Mix and use to top pizza. it's a good default recipe with handy ingredients I usually have onhand.

Next time I'll either bake them on a pizza stone for the 5 minutes or give it an extra minute so the bottom is browned a touch more. When baking at 550, the difference between done and burnt is 1 minute or less.

flatbread baking

I'm catching up on posts that I made to my personal blog about baking but started neglecting this blog. So here's a flatbread post and picture from June 2007.


This weekend I played around with flatbread. Basic recipe as follows

18 oz bread flour
4 Tablespoons powdered milk
4 Tablespoons sugar
4 Tablespoons oil
1 Tablespoon yeast
1 Tablespoon Baking powder
1 teaspoon salt
1 1\2 cups water

Dump into a mixer, turn on the dough hook for about 5-8 minutes until thoroughly blended into a wet dough. Spoon out into an oiled bowl, cover and let rise for 1 hour (I put it in the oven with a bowl of hot water). After first rise, dump onto a floured surface and knead a bit, divide into 8 equal portions. Now is a good time to turn the oven to 550 (remove the water bowl if you used one), with the oven racks either centered or spaced for 2 sheet pans. Roll the dough into 8 balls and let rest for about 10-15 minutes (the amount of time it takes for my oven to preheat.) Press/roll the dough into flat discs about 6-8 inches across, and fit 2 per sheet pan. Bake for about 4-5 minutes, if doing two sheet pans at once you'll need to rotate them after 2 minutes. They go from almost done to brown quickly, so watch them closely.
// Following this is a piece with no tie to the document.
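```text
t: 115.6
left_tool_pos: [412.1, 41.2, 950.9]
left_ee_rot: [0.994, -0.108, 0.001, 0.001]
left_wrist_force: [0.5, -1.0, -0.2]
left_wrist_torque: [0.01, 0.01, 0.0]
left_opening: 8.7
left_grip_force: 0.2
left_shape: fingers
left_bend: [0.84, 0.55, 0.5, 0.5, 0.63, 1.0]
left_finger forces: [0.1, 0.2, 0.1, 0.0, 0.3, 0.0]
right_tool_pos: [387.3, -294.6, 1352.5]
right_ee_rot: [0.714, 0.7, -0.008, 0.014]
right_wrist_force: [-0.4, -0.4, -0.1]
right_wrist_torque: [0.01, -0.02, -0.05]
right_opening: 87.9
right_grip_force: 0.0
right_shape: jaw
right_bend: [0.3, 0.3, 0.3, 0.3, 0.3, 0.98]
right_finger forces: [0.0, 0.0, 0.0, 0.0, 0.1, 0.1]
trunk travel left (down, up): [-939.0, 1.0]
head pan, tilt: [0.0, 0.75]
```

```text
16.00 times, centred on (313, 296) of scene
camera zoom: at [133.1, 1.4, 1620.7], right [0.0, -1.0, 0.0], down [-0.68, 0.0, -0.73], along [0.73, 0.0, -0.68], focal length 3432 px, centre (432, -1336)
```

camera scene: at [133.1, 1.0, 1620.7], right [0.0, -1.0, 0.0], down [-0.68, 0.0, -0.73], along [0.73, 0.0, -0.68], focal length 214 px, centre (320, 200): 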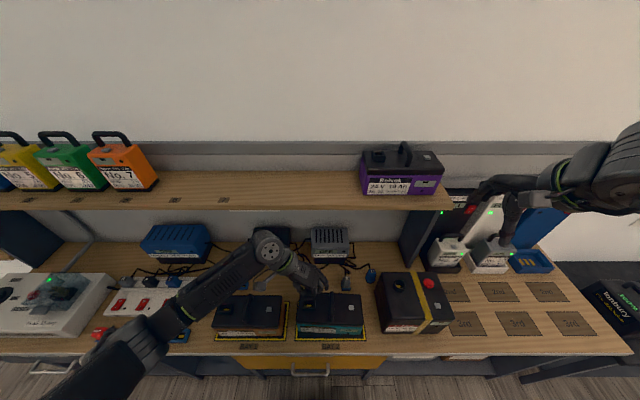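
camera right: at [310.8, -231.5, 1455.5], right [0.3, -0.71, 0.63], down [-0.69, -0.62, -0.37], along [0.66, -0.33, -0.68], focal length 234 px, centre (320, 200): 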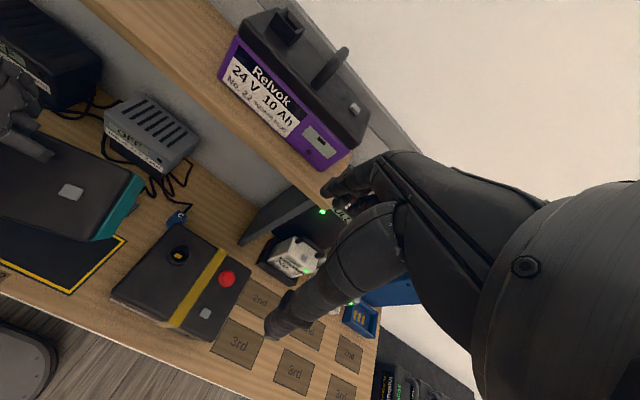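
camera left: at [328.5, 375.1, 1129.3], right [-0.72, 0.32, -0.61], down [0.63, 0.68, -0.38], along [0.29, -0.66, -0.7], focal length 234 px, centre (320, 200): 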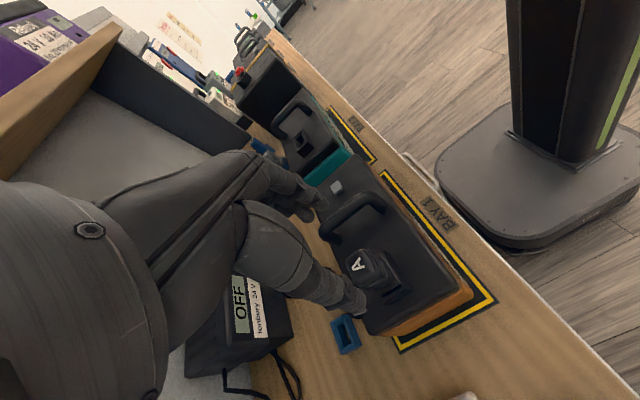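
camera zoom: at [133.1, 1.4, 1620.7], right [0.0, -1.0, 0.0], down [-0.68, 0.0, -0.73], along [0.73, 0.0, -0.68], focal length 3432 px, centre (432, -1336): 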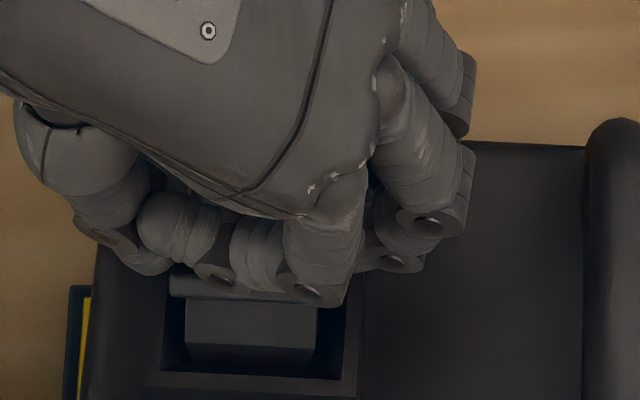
After baking the first batch, remove them from the sheets and put the second batch on, being careful not to burn yourself (I have enough sheet pans to do all of them on different sheets, but who wants to wash 4 cookie sheets.) Using baking parchment makes it easy to unpan them.

These are great with gyro meat, dipped in hummus or even with pizza toppings. I must admit, these are my first real successful flatbreads, and I've made batches using amaranth flour as 25% of the total flour, but regular bread flour works great.